** START **

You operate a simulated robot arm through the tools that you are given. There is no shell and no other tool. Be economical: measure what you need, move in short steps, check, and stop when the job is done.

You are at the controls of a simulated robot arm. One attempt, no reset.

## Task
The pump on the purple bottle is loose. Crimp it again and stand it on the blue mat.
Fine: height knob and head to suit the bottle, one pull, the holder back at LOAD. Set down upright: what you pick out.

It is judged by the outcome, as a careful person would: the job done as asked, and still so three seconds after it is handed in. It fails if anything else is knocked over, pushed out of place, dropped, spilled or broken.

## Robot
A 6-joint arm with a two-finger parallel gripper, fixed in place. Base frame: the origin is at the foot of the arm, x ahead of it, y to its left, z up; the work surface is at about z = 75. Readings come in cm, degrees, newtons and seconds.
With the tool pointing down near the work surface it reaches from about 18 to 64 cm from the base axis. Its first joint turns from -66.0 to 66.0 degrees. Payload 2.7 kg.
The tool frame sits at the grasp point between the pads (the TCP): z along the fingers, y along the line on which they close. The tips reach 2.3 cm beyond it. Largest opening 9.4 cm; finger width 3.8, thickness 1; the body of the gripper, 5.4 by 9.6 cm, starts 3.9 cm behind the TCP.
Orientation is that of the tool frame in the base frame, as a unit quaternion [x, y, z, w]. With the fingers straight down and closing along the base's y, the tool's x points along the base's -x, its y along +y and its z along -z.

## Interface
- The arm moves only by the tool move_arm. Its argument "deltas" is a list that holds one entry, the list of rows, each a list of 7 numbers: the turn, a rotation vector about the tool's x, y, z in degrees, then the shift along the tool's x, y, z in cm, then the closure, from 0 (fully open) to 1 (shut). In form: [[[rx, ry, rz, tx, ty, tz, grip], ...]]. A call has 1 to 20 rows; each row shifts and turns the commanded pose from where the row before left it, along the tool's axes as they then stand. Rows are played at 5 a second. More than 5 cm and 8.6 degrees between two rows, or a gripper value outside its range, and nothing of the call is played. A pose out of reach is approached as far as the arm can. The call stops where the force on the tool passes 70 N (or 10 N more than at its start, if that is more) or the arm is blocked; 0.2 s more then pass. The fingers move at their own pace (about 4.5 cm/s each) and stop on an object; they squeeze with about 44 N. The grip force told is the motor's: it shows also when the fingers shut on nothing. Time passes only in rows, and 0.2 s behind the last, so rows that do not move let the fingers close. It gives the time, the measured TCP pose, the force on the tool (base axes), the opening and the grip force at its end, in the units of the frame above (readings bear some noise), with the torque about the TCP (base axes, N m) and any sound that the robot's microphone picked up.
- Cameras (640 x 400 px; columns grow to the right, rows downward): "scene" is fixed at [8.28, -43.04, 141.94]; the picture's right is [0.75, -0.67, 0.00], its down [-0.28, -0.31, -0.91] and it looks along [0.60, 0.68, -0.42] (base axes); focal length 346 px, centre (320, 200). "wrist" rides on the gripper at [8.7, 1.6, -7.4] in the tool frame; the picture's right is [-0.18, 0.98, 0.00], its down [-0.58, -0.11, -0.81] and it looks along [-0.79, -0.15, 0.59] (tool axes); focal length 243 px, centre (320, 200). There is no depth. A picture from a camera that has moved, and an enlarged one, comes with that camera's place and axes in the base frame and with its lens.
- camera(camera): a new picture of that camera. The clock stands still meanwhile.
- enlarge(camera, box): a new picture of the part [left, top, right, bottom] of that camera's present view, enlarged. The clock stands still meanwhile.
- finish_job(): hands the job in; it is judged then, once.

** END **

SHORT TASK
Output the full listing exactly as it stands.

SOLUTION FOR THIS TASK
You operate a simulated robot arm through the tools that you are given. There is no shell and no other tool. Be economical: measure what you need, move in short steps, check, and stop when the job is done.

You are at the controls of a simulated robot arm. One attempt, no reset.

## Task
The pump on the purple bottle is loose. Crimp it again and stand it on the blue mat.
Fine: height knob and head to suit the bottle, one pull, the holder back at LOAD. Set down upright: what you pick out.

It is judged by the outcome, as a careful person would: the job done as asked, and still so three seconds after it is handed in. It fails if anything else is knocked over, pushed out of place, dropped, spilled or broken.

## Robot
A 6-joint arm with a two-finger parallel gripper, fixed in place. Base frame: the origin is at the foot of the arm, x ahead of it, y to its left, z up; the work surface is at about z = 75. Readings come in cm, degrees, newtons and seconds.
With the tool pointing down near the work surface it reaches from about 18 to 64 cm from the base axis. Its first joint turns from -66.0 to 66.0 degrees. Payload 2.7 kg.
The tool frame sits at the grasp point between the pads (the TCP): z along the fingers, y along the line on which they close. The tips reach 2.3 cm beyond it. Largest opening 9.4 cm; finger width 3.8, thickness 1; the body of the gripper, 5.4 by 9.6 cm, starts 3.9 cm behind the TCP.
Orientation is that of the tool frame in the base frame, as a unit quaternion [x, y, z, w]. With the fingers straight down and closing along the base's y, the tool's x points along the base's -x, its y along +y and its z along -z.

## Interface
- The arm moves only by the tool move_arm. Its argument "deltas" is a list that holds one entry, the list of rows, each a list of 7 numbers: the turn, a rotation vector about the tool's x, y, z in degrees, then the shift along the tool's x, y, z in cm, then the closure, from 0 (fully open) to 1 (shut). In form: [[[rx, ry, rz, tx, ty, tz, grip], ...]]. A call has 1 to 20 rows; each row shifts and turns the commanded pose from where the row before left it, along the tool's axes as they then stand. Rows are played at 5 a second. More than 5 cm and 8.6 degrees between two rows, or a gripper value outside its range, and nothing of the call is played. A pose out of reach is approached as far as the arm can. The call stops where the force on the tool passes 70 N (or 10 N more than at its start, if that is more) or the arm is blocked; 0.2 s more then pass. The fingers move at their own pace (about 4.5 cm/s each) and stop on an object; they squeeze with about 44 N. The grip force told is the motor's: it shows also when the fingers shut on nothing. Time passes only in rows, and 0.2 s behind the last, so rows that do not move let the fingers close. It gives the time, the measured TCP pose, the force on the tool (base axes), the opening and the grip force at its end, in the units of the frame above (readings bear some noise), with the torque about the TCP (base axes, N m) and any sound that the robot's microphone picked up.
- Cameras (640 x 400 px; columns grow to the right, rows downward): "scene" is fixed at [8.28, -43.04, 141.94]; the picture's right is [0.75, -0.67, 0.00], its down [-0.28, -0.31, -0.91] and it looks along [0.60, 0.68, -0.42] (base axes); focal length 346 px, centre (320, 200). "wrist" rides on the gripper at [8.7, 1.6, -7.4] in the tool frame; the picture's right is [-0.18, 0.98, 0.00], its down [-0.58, -0.11, -0.81] and it looks along [-0.79, -0.15, 0.59] (tool axes); focal length 243 px, centre (320, 200). There is no depth. A picture from a camera that has moved, and an enlarged one, comes with that camera's place and axes in the base frame and with its lens.
- camera(camera): a new picture of that camera. The clock stands still meanwhile.
- enlarge(camera, box): a new picture of the part [left, top, right, bottom] of that camera's present view, enlarged. The clock stands still meanwhile.
- finish_job(): hands the job in; it is judged then, once.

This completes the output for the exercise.